Your objective
Give the number of lines holding the string "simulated", and nothing else.
⁂
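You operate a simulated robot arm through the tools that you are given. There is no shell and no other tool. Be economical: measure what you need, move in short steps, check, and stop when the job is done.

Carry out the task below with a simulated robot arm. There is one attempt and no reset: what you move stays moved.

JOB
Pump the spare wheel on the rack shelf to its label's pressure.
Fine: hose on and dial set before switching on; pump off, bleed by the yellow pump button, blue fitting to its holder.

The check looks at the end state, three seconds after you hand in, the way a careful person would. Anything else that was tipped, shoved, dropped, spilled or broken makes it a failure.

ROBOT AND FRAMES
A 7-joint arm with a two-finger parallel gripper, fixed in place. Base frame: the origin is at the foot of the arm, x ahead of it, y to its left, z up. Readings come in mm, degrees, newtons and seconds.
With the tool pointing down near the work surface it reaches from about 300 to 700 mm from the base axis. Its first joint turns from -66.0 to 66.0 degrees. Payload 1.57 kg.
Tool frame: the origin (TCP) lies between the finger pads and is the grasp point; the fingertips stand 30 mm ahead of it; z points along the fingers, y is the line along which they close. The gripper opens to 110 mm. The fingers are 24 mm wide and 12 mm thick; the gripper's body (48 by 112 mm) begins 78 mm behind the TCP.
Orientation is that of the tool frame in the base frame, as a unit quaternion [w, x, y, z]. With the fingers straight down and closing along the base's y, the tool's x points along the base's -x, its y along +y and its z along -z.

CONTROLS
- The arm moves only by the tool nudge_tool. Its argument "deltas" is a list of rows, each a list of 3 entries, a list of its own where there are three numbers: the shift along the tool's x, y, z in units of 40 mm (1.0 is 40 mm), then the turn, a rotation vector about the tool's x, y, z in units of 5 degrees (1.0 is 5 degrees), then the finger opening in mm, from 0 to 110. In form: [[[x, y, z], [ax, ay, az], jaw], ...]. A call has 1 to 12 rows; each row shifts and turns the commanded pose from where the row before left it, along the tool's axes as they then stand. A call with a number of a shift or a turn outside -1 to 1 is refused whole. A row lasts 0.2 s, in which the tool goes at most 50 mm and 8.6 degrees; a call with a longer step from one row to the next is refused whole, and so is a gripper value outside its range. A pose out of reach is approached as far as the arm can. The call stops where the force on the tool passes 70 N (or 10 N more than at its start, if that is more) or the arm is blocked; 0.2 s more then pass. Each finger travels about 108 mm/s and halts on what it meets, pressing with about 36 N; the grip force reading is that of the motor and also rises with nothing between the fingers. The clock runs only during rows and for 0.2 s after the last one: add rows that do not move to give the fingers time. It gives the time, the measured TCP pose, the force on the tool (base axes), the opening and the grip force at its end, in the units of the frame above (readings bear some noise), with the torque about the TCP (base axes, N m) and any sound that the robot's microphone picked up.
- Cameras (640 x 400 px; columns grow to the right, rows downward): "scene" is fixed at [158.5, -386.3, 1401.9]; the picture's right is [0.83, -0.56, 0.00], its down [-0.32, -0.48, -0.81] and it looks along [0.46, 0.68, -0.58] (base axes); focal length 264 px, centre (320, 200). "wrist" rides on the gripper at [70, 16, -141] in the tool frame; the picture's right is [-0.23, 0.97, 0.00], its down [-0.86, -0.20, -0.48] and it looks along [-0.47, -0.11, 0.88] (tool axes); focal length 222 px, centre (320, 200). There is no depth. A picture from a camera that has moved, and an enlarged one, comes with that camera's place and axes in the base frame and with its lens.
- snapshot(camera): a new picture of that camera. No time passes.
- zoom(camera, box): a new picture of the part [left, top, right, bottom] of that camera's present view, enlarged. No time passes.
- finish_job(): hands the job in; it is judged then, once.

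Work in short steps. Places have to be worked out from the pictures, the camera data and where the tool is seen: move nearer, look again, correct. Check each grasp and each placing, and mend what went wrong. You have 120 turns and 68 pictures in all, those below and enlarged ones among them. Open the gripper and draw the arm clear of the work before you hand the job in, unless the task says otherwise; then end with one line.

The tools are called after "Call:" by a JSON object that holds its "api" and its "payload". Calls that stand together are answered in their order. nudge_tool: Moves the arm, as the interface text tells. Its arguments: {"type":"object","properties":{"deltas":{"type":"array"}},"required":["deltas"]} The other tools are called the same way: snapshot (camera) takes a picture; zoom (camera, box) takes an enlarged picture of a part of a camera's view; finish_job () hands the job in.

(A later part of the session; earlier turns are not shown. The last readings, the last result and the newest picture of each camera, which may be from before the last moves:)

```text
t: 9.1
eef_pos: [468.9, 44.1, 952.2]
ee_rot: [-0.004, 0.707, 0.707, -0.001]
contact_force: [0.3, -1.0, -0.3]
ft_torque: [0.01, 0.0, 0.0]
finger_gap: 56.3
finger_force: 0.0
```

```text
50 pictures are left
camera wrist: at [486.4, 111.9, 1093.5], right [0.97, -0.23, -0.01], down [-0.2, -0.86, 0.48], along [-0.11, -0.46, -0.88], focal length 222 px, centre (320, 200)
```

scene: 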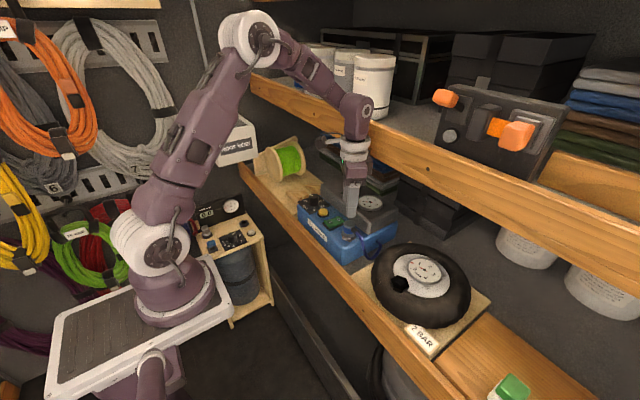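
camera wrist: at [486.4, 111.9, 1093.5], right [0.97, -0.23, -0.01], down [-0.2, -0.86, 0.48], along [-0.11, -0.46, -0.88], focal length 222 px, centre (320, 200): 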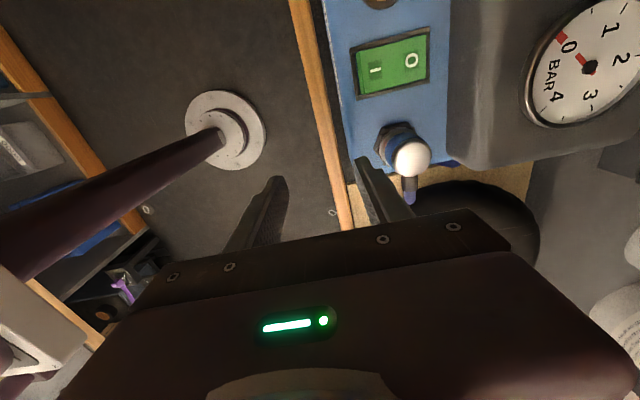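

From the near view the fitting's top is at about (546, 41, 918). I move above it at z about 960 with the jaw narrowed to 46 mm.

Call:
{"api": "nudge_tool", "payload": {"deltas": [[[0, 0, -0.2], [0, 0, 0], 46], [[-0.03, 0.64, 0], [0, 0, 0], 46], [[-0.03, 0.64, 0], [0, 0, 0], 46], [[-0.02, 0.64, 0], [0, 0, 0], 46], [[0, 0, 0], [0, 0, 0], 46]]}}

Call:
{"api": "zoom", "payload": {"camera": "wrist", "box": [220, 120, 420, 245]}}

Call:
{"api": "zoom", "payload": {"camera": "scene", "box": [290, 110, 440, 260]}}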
⁂
Output of the task
2